Howling

My brain is soggy from all of the booze lately and it's sad because it used to inspire me. 
I mean, at least for a couple of weeks there. 
I felt it light a fire in me and it made me want to move and talk and shake and walk and smoke and get my knife and take it with me everywhere I go, through homeless camps and the sunset strip...I wanted it all. 
But now I feel like I just can't think. I can't get collected, I can't get my head on straight...it's a mushy foggy marsh and I am the one who flooded the land with this poisonous viscous insanity. 
It makes my insides rot and stink and behind my eyes becomes dirty and bitter. 

I have come to the end of it for a while. I have come to take a break. I have come to rest and relax and find something akin to solace for a while. I need to think and be fierce. I need to be sharp again, like a weapon. 

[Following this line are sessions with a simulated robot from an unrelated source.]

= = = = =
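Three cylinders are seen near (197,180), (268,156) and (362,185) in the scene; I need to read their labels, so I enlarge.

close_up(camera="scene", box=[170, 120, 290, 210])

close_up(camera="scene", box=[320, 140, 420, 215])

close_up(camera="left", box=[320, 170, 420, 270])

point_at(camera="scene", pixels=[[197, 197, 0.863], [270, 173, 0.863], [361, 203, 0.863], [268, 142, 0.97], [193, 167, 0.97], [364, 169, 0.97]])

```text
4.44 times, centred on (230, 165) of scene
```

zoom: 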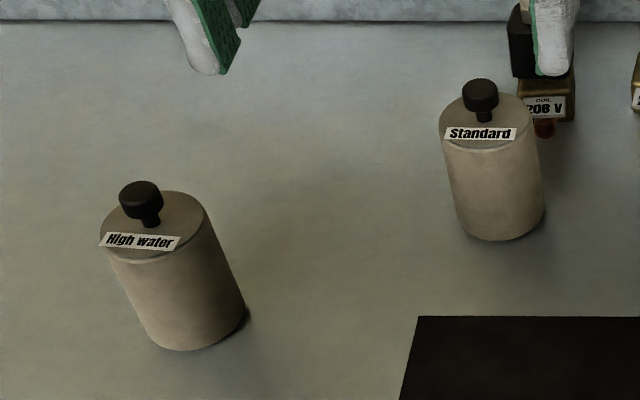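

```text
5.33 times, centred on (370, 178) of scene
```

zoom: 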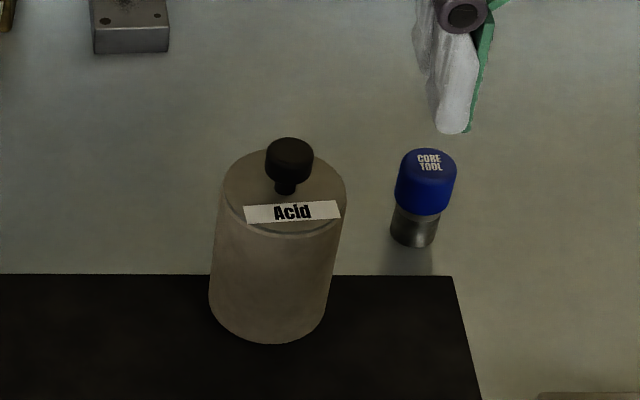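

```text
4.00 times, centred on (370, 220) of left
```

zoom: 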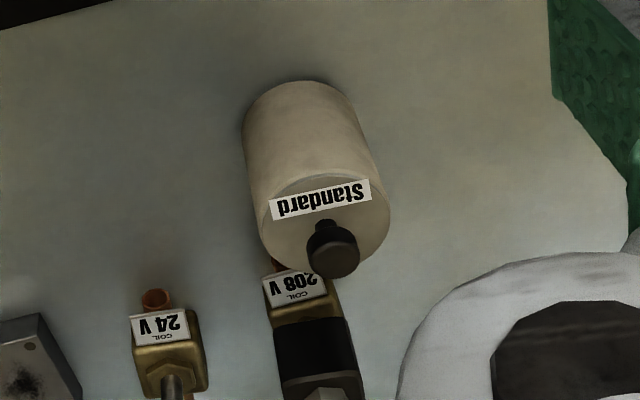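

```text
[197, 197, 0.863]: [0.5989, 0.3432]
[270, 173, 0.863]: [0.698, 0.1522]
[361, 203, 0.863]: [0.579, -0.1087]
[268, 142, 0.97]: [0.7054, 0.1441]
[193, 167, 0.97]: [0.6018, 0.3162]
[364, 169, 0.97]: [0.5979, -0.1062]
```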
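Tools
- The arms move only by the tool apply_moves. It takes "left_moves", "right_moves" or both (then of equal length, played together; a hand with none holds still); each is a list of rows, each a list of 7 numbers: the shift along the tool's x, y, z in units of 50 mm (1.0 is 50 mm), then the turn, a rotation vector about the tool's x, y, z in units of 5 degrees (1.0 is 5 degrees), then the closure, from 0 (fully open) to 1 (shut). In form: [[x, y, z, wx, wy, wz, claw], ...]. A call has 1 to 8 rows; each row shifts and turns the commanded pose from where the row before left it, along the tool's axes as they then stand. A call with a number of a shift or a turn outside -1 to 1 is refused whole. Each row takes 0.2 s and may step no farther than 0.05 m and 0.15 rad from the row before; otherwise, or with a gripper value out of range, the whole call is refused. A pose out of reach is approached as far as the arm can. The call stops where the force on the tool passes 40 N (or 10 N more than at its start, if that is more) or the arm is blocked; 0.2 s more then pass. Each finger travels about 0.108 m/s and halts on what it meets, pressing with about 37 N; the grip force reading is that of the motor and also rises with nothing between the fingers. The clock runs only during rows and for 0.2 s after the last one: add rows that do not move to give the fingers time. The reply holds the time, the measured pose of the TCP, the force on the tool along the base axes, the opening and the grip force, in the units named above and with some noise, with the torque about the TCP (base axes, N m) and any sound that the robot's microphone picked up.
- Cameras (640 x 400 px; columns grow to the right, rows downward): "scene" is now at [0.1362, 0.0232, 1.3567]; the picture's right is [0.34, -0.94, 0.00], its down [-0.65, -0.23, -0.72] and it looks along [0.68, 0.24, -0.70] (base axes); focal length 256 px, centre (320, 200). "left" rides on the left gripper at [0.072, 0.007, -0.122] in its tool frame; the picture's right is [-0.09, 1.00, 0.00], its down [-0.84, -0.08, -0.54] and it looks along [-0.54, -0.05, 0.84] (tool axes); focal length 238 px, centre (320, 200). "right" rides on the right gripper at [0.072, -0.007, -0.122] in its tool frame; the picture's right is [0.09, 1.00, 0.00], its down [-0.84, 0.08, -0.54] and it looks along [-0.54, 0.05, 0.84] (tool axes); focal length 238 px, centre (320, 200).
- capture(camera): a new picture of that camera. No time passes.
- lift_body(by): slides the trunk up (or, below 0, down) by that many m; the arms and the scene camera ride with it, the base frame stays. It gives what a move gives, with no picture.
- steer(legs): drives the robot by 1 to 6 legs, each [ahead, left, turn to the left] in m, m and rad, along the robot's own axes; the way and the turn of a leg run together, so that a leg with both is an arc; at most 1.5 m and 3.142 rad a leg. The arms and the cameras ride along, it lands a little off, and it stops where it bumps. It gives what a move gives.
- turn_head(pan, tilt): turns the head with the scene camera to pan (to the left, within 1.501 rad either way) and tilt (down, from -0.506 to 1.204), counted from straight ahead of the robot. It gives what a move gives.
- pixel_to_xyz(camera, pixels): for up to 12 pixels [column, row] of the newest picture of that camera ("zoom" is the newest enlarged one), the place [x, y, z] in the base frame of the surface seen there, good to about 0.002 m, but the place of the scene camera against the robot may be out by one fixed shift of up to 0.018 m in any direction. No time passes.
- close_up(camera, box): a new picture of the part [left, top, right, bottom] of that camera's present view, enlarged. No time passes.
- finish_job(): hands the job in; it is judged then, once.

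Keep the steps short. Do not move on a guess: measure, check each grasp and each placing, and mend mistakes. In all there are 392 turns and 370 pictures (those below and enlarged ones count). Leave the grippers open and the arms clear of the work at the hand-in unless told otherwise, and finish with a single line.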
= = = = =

I have been hiding behind my glasses, as a mild mannered man. 
I have been hiding behind my beard...hiding my true face...walking amongst the sheep dressed as one of you, acting as one of you, looking and smelling and speaking like one of you. 
baaaaah

I want another wolf to roam with. 
That's always what it comes down to, is that I am a pack animal who is almost always missing a pack because we are so spread out and far away and close, but far apart...as if time and distance are reality. 

I am sick of reality. 

I want to light fires in the field and send smoke signals across the great planes and climb mountains and scream and sink to the bottom of the ocean and flourish and feed of off the dead and blind things, and I want to walk on land and breathe air and emit smoke and eat raw flesh and sink my hands into the earth and dig it up with a primal scream "I AM THE DEVIL AND I HAVE COME TO DO THE DEVILS WORK" but I know that I am god and that it is the same sides, all three, of the same coin, like when it spins in the air and becomes an orb. 

You are god too. 

This is a call to the wolves of the world.